There have been a number of significant changes to the Model Act since the draft was released for public comment including a new definition of officer and due diligence and a consultation obligation between duty-holders.

Officer definition

The definition of officer was the subject of much debate with a number of commentators raising concerns about the expansion of categories of persons caught by the proposed definition. The final model provisions adopt the definition in the Corporation Act. This restricts the categories of persons caught by the officer duty to the senior echelon of the company or organisation.

Due diligence definition

The most significant concession in the final provision was the insertion of a definition of due diligence.

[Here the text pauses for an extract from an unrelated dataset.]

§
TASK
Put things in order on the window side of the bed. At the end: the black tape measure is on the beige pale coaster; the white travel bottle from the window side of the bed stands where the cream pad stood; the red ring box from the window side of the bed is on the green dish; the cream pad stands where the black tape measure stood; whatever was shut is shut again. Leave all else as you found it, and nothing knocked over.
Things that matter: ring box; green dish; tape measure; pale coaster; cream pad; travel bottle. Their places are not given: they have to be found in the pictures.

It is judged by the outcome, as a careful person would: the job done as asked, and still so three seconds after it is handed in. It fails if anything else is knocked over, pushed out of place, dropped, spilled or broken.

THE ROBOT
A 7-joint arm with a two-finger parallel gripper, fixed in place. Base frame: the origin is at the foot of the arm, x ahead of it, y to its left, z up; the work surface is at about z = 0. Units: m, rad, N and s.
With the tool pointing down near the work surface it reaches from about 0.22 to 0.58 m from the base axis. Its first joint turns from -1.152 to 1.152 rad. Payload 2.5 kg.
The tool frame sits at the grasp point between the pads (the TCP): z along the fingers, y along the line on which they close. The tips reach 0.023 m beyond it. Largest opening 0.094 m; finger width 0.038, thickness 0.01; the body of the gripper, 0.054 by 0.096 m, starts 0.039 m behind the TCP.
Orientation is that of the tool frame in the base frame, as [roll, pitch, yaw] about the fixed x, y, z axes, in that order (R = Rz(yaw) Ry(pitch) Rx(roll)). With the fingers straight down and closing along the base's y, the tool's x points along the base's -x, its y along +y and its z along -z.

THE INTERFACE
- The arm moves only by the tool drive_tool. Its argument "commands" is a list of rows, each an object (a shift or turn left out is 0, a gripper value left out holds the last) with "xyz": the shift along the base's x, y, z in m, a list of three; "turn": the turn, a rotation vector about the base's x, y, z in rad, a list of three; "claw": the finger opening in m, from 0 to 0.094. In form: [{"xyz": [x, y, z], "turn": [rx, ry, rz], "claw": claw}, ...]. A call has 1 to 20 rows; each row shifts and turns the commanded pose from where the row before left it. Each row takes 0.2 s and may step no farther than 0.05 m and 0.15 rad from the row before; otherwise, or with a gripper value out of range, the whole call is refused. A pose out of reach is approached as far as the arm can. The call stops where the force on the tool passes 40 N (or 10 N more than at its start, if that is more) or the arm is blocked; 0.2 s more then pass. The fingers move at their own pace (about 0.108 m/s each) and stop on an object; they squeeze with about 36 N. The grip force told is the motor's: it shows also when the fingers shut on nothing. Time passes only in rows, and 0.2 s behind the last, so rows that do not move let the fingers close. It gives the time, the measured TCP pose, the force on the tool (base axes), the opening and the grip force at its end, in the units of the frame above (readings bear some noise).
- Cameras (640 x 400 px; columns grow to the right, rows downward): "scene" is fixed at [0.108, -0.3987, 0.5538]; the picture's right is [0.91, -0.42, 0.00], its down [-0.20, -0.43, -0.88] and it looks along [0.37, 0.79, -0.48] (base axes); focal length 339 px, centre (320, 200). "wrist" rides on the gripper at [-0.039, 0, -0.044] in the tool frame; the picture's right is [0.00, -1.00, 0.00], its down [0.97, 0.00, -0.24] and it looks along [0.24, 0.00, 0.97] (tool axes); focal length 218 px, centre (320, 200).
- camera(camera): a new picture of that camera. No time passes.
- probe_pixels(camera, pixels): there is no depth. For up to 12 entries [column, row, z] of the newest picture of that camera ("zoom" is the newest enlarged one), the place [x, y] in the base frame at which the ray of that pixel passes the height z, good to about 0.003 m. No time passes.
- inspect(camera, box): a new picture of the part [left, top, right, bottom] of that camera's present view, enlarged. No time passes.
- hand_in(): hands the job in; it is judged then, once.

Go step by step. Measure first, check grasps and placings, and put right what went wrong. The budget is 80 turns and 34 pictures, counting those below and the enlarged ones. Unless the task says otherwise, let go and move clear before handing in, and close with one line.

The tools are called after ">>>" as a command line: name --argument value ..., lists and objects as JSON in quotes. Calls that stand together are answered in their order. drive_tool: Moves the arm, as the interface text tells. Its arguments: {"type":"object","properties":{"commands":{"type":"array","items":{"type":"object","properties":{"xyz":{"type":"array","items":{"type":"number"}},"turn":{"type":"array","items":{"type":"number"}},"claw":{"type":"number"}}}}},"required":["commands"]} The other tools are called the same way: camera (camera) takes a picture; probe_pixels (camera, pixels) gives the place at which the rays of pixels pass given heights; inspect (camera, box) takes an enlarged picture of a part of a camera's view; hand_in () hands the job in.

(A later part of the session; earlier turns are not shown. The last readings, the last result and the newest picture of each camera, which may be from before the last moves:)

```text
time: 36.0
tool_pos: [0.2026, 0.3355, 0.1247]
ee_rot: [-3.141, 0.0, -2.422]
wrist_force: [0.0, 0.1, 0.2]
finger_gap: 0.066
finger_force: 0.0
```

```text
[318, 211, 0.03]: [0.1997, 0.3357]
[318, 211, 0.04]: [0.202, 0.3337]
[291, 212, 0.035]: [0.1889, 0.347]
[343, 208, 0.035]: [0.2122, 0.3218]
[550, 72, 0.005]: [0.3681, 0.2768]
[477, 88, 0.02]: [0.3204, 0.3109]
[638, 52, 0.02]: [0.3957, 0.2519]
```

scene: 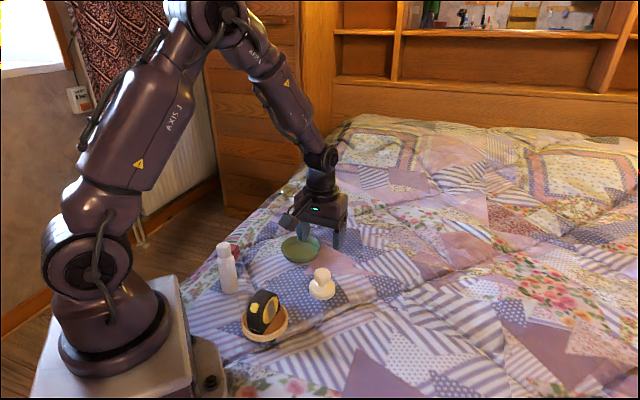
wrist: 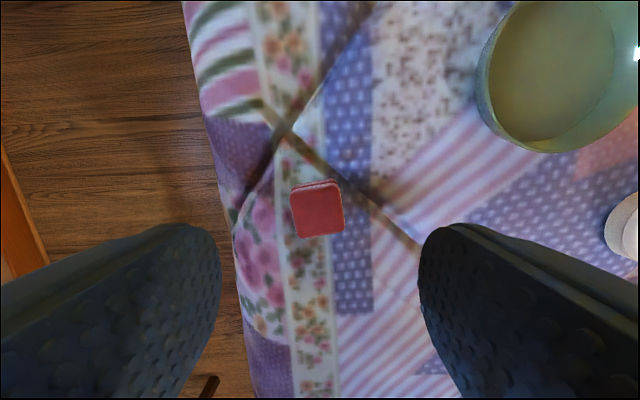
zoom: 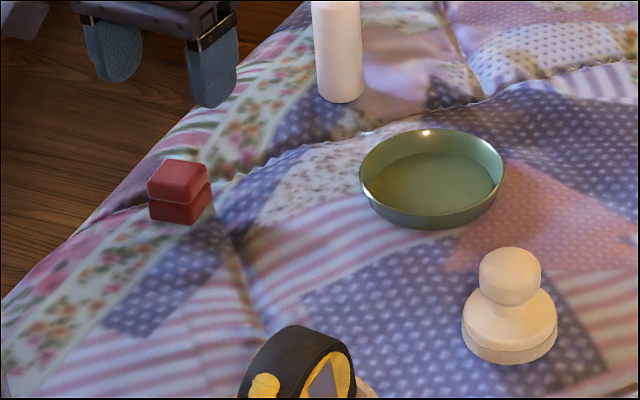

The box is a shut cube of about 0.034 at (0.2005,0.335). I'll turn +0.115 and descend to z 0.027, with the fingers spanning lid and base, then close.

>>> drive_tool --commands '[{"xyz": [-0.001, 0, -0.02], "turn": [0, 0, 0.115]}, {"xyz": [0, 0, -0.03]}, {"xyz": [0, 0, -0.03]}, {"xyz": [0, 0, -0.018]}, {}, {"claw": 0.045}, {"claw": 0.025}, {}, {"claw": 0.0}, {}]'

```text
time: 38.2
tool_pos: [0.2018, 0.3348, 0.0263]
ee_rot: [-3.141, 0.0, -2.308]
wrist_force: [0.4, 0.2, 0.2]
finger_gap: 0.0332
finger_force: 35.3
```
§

Due diligence is defined to mean:

  • to acquire and keep up to date knowledge of work health and safety matters
  • to gain an understanding of the nature of the operations of the business or undertaking of the body
  • to gain an understanding of the nature of the operations of the hazards and risks within those operations
  • has available for use appropriate resources and processes to enable hazards associated with the operations of the business or undertaking of the body to be identified and risks associated with those hazards to be eliminated or minimised
  • to ensure that the body uses those resources and processes
  • to ensure that the body has appropriate processes for receiving and considering information regarding incidents, hazards and risks and responding in a timely way to that information
  • to ensure that the body has and implements processes for complying with any duty or obligations of the body under the Act
  • verifying the provision and use of the resources and processes referred to above.

This is a welcomed amendment as it provides certainty to officers in relation to the extent of their duty to exercise due diligence.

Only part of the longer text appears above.